The Czech government has outlined plans for a national cap on energy prices and a windfall tax, ahead of European Commission proposals set to be proposed on September 14. The Czech price cap is seen as a back-up plan in case a common EU-level approach is not reached.
At Monday’s press conference, Czech Prime Minister Petr Fiala introduced capping of prices for households at CZK6 (€0.24) per kWh of electricity and CZK3 (€0.12) per kWh of gas, which households should see already in their November bills, mitigating the current cost of living crisis. The price cap is approximately €200 per MWh (without VAT), higher than the €180/MWh price cap the European Commission is expected to announce, along with proposals to force fossil fuel firms to share their excess profits.
The measure is expected to cost CZK130bn (€5.3bn) at most, which the state will fund using dividends from state companies, as well as income from planned windfall taxes and from emission allowances.
Minister of Finance Zbynek Stanjura added that he expects income from windfall taxation next year to be CZK70bn (€2.9bn). The legislation should be in place for three years, but if the extreme circumstances bringing about the high energy prices ease, then companies won’t be obliged to pay the tax.
The European Commission will propose a levy of 33% of firms' surplus profits – defined as profits that are above 20% of their average taxable profits from the past three fiscal years, Reuters reported.
Opposition parties, including the populist ANO party of controversial ex-premier Babis and the far-right SPD have criticised the cap for being set too high and coming too late.
Cabinet members' public comments about introducing special taxation were in the past weeks met with criticism by Czech right-wing media, neoliberal hardliners inside Fiala’s own rightwing ODS party, as well as ANO.
Capping is also applicable to providers of public services such as hospitals and schools, as Ivan Bartos, Chairman of the Pirate Party and Minister of Regional Development, highlighted in his Facebook post, adding that “it is important to focus on the sources”.
“Energy companies have above average income today as a result or rising energy prices, this comes primarily from the pockets of the households and it is correct to return these money to the household”, posted Bartos.
Shares in CEZ, the majority state-owned utility, rose more than 4% on Tuesday on the news of the Czech government plan, because the cap was set higher and the windfall tax lower than feared. According to Reuters, analysts said the price cap would still allow CEZ to sell power at prices higher than what it was booking for this year, while shareholder payouts could also get a boost as the government looks to dividends to help pay for the support measures.
The Czech energy market is dominated by CEZ, EPH, owned by billionaires Daniel Kretinsky and Patrik Tkac, and the Sev.En group of Czech coal tycoon Pavel Tykac. According to economist Stepan Krecek, an advisor to Fiala, discussions with the energy tycoons are at an advanced stage. “It is complicated, many things can yet change. Key point is capping of the electricity prices so that the end customer pays between CZK6-10 (€0.24-0.41) per kilowatt-hour”, Krecek was quoted as saying by Seznam Zpravy last week. CEZ ally and South Bohemian governor Martin Kuba praised the approach, saying “finally all the important players are at play”.

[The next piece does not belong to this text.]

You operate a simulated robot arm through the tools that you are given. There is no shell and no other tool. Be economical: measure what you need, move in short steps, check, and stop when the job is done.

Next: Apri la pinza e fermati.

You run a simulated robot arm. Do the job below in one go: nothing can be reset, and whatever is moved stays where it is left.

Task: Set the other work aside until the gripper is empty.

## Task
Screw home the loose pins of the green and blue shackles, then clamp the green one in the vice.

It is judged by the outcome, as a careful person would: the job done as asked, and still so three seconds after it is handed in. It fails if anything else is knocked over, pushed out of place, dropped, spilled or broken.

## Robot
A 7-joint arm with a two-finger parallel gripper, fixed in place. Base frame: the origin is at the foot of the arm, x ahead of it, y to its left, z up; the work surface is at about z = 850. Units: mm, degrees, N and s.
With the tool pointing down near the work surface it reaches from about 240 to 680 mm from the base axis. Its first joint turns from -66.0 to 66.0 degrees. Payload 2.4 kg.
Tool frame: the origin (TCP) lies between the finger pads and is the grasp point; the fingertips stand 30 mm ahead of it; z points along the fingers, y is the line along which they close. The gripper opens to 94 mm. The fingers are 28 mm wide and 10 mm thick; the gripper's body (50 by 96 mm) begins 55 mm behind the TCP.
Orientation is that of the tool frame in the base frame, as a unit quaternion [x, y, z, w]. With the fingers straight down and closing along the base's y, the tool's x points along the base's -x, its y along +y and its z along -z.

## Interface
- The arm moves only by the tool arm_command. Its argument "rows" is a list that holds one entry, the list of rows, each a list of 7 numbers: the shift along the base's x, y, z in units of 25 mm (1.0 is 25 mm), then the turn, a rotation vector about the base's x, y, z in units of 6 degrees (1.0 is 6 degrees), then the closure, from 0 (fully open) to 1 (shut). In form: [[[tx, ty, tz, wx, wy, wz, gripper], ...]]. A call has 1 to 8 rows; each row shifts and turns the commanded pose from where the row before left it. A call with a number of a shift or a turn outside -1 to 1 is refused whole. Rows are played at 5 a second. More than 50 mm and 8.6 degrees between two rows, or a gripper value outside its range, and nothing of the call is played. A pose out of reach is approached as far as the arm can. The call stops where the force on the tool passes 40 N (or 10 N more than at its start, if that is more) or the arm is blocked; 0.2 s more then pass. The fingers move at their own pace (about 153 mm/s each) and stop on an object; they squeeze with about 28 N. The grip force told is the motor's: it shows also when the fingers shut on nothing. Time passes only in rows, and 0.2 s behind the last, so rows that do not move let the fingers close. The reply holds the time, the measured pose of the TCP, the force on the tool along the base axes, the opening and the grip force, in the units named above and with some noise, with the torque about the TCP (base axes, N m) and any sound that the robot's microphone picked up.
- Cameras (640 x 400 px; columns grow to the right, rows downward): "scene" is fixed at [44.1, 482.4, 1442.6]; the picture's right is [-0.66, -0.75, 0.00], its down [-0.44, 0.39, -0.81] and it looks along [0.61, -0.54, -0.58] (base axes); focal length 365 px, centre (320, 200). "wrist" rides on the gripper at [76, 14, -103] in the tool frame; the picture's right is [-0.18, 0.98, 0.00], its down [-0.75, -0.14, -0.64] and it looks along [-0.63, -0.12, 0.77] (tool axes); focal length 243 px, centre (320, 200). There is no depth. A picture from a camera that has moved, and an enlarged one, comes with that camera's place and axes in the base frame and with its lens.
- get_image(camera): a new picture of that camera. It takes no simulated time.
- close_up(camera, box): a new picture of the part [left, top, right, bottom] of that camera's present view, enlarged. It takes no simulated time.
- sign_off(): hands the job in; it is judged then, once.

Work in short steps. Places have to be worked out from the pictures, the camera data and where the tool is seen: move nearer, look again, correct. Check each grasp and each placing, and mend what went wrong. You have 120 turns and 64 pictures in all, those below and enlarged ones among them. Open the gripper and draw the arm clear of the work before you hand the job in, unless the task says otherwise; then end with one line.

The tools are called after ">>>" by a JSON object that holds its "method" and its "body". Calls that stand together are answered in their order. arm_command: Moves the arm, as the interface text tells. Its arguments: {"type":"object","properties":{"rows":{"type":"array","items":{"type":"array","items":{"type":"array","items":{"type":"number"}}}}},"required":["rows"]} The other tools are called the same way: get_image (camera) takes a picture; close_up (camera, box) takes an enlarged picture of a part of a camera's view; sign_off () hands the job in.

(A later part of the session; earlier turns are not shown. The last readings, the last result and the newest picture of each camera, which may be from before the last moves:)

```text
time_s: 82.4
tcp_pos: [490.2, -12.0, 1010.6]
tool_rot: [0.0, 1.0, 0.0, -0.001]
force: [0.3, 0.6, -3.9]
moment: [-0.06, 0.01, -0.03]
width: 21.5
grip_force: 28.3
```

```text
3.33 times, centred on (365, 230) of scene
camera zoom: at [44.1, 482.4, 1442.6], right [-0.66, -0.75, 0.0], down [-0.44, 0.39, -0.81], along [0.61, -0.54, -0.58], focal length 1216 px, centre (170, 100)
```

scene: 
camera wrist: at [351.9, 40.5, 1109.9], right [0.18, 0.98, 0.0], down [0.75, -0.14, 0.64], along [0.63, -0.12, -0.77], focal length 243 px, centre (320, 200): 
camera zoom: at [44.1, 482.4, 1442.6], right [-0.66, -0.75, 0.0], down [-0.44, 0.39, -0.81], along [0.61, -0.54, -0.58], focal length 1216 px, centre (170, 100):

EU energy ministers on Friday were divided over proposals for a cap on prices of Russian gas imports, pushing the idea back to the European Commission.
Czech representatives did not support the European Commission’s proposal to cap prices only of Russian gas imports at the meeting in Brussels, preferring a cap on all gas imports. Slovak and Hungarian energy ministers also opposed the idea, which they feared would cause Russia to end exports and thus lead to shortages ahead of the winter because of their countries’ high dependence on Russian imports. The measure of capping Russian gas imports was called absurd by Hungarian Foreign Minister Peter Szijjarto at the EU’s energy meeting.